ZOJ Problem Set - 1151 Word Reversal

Word Reversal

Time Limit: 2 Seconds Memory Limit: 65536 KB

For each list of words, output a line with each word reversed without changing the order of the words.

This problem contains multiple test cases!
The first line of a multiple input is an integer N, then a blank line followed by N input blocks. Each input block is in the format indicated in the problem description. There is a blank
line between input blocks.
The output format consists of N output blocks.
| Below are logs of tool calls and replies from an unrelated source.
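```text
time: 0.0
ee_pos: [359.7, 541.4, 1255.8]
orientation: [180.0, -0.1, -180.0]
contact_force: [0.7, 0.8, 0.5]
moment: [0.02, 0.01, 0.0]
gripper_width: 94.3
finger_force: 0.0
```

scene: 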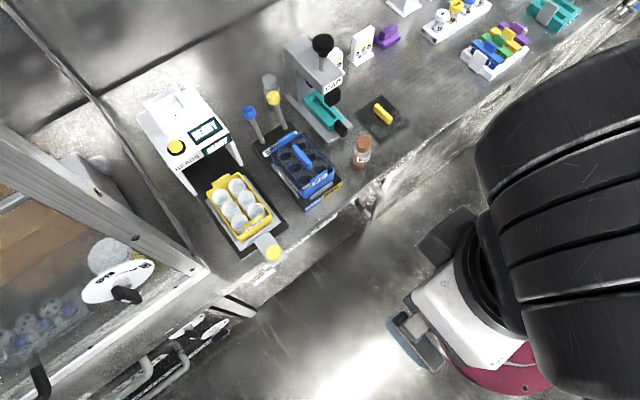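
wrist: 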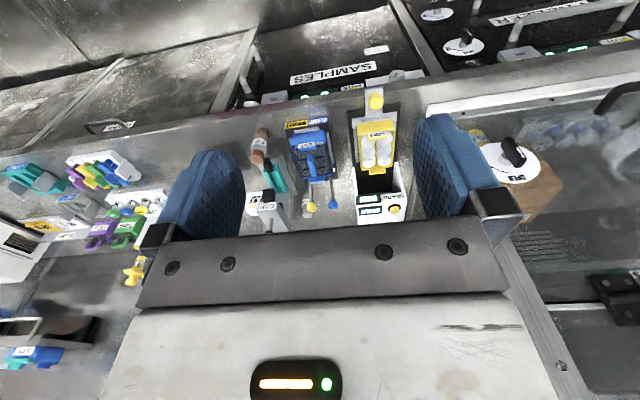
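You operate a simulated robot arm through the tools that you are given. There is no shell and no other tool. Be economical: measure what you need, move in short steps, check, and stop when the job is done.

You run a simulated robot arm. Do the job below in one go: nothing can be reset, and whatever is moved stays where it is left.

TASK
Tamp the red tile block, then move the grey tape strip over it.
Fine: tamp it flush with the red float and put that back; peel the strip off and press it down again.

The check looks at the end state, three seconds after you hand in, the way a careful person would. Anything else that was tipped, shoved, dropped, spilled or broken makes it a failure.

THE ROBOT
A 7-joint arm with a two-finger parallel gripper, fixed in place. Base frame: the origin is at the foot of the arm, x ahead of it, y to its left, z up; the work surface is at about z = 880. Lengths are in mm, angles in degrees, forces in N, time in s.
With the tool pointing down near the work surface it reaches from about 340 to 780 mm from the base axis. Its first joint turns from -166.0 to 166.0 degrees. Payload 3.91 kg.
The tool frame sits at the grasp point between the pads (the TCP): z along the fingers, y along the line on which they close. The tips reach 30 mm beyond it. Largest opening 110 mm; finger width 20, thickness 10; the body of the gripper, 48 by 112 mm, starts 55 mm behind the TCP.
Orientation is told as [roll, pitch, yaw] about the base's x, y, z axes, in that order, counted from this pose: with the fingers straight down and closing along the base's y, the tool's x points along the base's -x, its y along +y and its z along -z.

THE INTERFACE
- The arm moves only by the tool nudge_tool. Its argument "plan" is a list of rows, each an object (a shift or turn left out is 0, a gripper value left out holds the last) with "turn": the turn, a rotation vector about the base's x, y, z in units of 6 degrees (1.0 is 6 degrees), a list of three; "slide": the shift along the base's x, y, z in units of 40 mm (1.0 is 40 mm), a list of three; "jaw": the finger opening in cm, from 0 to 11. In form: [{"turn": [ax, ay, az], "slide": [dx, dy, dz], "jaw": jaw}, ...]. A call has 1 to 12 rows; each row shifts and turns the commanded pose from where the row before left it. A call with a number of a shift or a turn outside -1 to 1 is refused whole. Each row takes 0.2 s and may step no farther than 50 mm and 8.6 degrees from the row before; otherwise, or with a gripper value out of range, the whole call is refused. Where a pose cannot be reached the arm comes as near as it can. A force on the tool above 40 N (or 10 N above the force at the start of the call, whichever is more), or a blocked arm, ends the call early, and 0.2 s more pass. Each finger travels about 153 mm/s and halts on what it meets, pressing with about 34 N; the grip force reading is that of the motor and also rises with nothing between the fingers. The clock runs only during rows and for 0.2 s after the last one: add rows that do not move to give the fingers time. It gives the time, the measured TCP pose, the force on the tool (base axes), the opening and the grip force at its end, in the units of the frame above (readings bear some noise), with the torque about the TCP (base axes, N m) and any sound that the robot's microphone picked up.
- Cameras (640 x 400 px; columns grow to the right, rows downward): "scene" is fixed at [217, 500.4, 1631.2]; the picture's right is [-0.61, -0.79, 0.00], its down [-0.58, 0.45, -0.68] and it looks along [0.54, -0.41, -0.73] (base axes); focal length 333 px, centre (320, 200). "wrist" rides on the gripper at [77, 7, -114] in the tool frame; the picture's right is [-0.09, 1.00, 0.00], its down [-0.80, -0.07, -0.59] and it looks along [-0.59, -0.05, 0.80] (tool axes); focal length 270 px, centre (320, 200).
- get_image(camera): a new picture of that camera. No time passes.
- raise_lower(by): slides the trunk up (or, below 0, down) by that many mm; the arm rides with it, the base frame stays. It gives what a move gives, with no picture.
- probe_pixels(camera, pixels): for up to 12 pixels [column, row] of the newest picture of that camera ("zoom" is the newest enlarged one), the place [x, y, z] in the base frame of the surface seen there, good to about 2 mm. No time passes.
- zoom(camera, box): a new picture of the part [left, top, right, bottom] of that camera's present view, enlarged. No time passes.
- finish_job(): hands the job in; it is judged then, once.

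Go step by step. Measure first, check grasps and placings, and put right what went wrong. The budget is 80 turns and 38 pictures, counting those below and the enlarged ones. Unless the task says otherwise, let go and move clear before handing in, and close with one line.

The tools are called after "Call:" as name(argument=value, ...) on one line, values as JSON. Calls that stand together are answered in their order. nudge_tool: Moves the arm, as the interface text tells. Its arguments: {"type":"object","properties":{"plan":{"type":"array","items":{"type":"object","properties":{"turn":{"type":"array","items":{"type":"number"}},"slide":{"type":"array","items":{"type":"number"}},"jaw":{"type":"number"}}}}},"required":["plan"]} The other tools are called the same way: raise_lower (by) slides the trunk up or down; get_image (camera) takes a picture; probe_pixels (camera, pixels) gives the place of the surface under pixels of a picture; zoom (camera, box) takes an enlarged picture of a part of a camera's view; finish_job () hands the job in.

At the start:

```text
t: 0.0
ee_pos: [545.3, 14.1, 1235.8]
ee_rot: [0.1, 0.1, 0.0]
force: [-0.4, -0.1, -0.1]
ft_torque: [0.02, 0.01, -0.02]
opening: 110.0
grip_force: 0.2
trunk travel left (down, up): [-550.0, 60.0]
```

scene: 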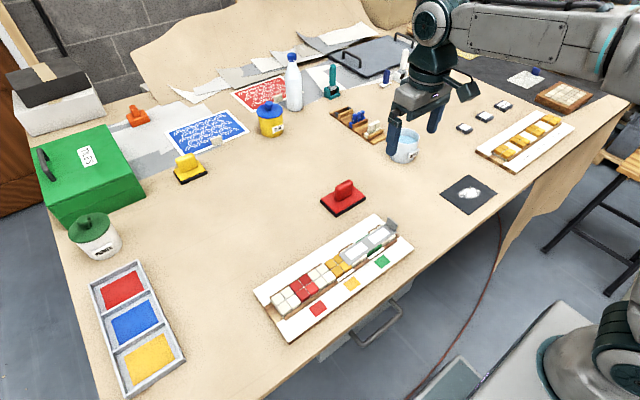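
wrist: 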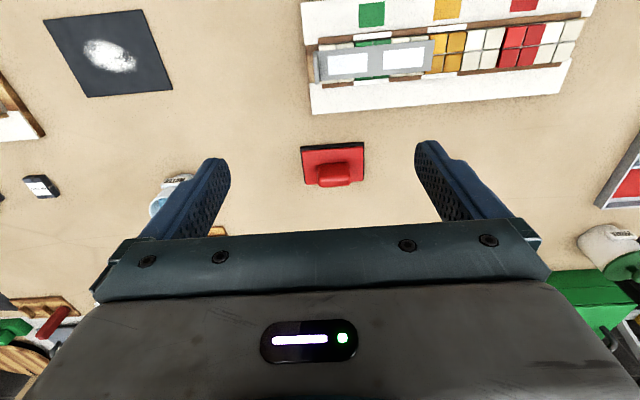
There is a blank line between output blocks.

Input
You will be given a number of test cases. The first line contains a positive integer indicating the number of cases to follow. Each case is given on a line containing a list of words
separated by one space, and each word contains only uppercase and lowercase letters.

Output
For each test case, print the output on one line.

Sample Input
1
3

I am happy today

To be or not to be

I want to win the practice contest

Sample Output
I ma yppah yadot

oT eb ro ton ot eb

I tnaw ot niw eht ecitcarp tsetnoc

Source: East Central North America 1999, Practice

分析：

题目很简单，坑就坑在字符串的处理上。而且感觉题意也不清楚。但无论如何作为一个加强对字符串处理理解的问题，还是有一定价值的。

题意：

给定若干字符串（分块），输出它们的反串（反过来）。

ac代码：

//scanf()是无法判断读入的是不是空格，换行之类符号的

//这里应该是认为单词之间必定有空格，即没有一行只有一个单词的情况

#include <iostream>

#include<cstdio>

#include<cstring>

#include<string>

using namespace std;

char c[100];

string s,ss;

int main()

{

int n,m,i;

cin.getline(c,5);//不处理块数量，这里同时也把下一行的换行读取了

cin.getline(c,5);//不处理第一块的行数量

bool flag=1;

while(cin.getline(c,100))

{

s=c;

//int L=s.size();

if(s.find(' ')==2147483647*2+1&&!flag)//是行数量又不是第一块.这里应该是认为单词之间必定有空格，即没有一行只有一个单词的情况

{

cin.getline(c,5);

cout<<endl;

}

else flag=0;

if(s.find(' ')!=2147483647*2+1)//这里应该是认为单词之间必定有空格，即没有一行只有一个单词的情况

{

int L=s.size();

for(i=0;i<L;i++)

{

if(s[i]!=' ')

ss=s[i]+ss;

else

{

cout<<ss<<" ";

ss="";

}

}

cout<<ss<<endl;

ss="";

}

}

return 0;

}